El amor más allá
de la muerte es uno de los temas más bonitos, poéticos, románticos y creativos
que pueden existir, y tratado con hondura y delicadeza, sin duda es de los más
sugerentes y misteriosos, tanto desde el plano privado y modesto como artístico
y filosófico. Yo, siempre atraído por él, desarrollé ese tipo de amor en mi
novela Hildur, escrita a principios
de siglo y que tuvo una nueva edición meses atrás.
El soneto de
Quevedo “Amor constante más allá de la muerte” planea siempre por ese tipo de
historias, y movido por todo ello voy al cine a ver La correspondencia, de Giuseppe Tornatore. La primera escena ya me
da mala espina, con jadeos en la oscuridad y enseguida dos amantes como
despidiéndose en unos gestos teatrales, poco creíbles y cursis, entre un muy
mayor Jeremy Irons y la bella Olga Kurylenko.

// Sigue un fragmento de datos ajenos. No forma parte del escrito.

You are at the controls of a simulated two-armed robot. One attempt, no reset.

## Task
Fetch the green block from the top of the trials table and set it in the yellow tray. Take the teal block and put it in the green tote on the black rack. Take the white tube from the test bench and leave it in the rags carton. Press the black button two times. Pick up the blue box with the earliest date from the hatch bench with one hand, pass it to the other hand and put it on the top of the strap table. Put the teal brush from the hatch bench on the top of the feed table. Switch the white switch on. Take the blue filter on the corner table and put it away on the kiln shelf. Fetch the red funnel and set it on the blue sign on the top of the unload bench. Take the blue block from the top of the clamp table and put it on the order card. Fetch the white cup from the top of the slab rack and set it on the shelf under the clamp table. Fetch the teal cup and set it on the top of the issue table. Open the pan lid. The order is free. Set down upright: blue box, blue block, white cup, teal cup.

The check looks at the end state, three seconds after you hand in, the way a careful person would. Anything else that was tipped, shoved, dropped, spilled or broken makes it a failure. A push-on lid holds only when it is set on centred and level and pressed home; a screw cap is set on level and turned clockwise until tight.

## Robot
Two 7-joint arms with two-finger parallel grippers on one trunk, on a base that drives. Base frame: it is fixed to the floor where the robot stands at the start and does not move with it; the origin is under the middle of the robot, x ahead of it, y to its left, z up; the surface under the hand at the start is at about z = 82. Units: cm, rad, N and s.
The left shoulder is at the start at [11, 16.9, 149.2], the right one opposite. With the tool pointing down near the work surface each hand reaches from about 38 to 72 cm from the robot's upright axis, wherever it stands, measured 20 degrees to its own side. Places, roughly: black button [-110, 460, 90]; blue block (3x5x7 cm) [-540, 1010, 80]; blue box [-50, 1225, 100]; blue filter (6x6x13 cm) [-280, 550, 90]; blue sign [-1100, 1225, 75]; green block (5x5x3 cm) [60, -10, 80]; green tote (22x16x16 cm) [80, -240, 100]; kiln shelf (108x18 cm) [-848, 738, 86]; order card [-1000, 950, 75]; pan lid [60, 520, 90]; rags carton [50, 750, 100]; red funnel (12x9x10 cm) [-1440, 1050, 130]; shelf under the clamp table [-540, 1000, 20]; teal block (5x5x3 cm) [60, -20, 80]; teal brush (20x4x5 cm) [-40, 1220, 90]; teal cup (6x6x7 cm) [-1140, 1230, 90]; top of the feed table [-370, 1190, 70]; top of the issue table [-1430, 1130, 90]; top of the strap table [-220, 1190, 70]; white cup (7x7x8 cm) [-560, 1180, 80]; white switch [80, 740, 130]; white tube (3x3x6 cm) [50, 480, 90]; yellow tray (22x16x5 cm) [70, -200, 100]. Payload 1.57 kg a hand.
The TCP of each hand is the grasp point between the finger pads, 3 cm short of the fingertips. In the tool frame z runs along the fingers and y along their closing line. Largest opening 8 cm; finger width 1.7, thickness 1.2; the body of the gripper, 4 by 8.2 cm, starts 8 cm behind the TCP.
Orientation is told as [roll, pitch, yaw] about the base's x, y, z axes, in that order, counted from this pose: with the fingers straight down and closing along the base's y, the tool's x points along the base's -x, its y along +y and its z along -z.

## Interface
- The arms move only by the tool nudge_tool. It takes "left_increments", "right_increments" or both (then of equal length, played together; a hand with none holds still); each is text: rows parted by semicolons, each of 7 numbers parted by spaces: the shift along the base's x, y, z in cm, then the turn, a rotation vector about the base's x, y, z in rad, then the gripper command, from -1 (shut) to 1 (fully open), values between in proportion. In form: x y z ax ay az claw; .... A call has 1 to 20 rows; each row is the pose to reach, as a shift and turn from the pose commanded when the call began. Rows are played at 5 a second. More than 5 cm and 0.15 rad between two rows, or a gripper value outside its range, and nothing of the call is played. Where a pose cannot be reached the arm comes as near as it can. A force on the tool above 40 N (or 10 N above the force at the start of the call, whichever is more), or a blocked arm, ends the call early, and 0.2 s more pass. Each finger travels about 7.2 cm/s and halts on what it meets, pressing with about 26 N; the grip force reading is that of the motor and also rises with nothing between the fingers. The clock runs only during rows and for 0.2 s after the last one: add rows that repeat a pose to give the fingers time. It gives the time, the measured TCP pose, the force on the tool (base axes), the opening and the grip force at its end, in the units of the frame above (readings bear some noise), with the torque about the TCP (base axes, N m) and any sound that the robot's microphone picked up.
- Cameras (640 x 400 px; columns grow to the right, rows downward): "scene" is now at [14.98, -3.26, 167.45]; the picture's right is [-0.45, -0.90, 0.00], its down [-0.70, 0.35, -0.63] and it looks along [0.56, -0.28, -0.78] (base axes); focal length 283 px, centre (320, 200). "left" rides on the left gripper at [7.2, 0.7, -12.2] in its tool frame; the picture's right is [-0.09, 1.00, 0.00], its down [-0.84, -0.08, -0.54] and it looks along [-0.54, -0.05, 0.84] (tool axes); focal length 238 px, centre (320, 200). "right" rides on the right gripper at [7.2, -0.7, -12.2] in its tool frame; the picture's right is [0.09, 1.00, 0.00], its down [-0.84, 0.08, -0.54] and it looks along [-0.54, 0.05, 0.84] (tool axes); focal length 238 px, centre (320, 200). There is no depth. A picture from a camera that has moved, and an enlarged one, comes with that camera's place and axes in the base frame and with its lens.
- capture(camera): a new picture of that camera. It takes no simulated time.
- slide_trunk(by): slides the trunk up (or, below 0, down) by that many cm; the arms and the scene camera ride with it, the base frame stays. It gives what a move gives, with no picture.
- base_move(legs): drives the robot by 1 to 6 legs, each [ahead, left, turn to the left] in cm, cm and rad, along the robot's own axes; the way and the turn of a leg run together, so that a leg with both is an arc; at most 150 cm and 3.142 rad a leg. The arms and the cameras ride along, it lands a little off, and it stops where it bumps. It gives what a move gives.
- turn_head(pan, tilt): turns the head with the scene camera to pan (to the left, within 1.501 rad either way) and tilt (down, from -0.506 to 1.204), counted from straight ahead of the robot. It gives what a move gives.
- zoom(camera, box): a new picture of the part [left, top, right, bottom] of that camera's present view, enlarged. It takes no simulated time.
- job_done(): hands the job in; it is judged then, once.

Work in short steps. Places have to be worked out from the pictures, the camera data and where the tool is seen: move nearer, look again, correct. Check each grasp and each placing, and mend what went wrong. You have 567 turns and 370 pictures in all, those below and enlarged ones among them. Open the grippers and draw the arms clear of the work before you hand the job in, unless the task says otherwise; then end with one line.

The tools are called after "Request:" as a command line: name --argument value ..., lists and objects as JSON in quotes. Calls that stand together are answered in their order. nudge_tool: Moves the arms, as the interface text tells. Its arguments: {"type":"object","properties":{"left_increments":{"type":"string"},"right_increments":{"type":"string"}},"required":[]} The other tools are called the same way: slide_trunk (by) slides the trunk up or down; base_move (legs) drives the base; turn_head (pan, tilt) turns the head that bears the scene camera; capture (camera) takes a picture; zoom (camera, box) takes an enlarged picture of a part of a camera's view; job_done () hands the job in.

Todo será inverosímil, pero no porque la película se mueva en el género fantástico, en
cómo desde la muerte el viejo científico que interpreta Irons se manifiesta, sino porque el
guion abusa de los mensajitos de móvil, de las referencias a esa relación amorosa
de seis años como la panacea y a la habilidad mágica de dicho científico por
ser siempre oportuno, certero y un adelantado a su tiempo íntimo con su joven
novia: incluso desde la muerte.
El vestuario de
la actriz (cuya actuación es lo único remarcable), que parece que le han dado
ropa de una mujer vieja de hace treinta años, las raras escenas en que ella
hace de extra en películas de acción, las alusiones a asuntos astronómicos tan
difíciles como supuestamente románticos, y un metraje que avanza sin que haya
cambios ostensibles en una trama asentada en esa relación órfica mediante el
maldito teléfono inteligente y los viajes de ella, hacen del conjunto algo
olvidable incluso teniendo la música de Morricone. No puedo, sin embargo, desvelar cómo acabó todo. No correspondí al film, y abandoné
la sala antes de que acabara.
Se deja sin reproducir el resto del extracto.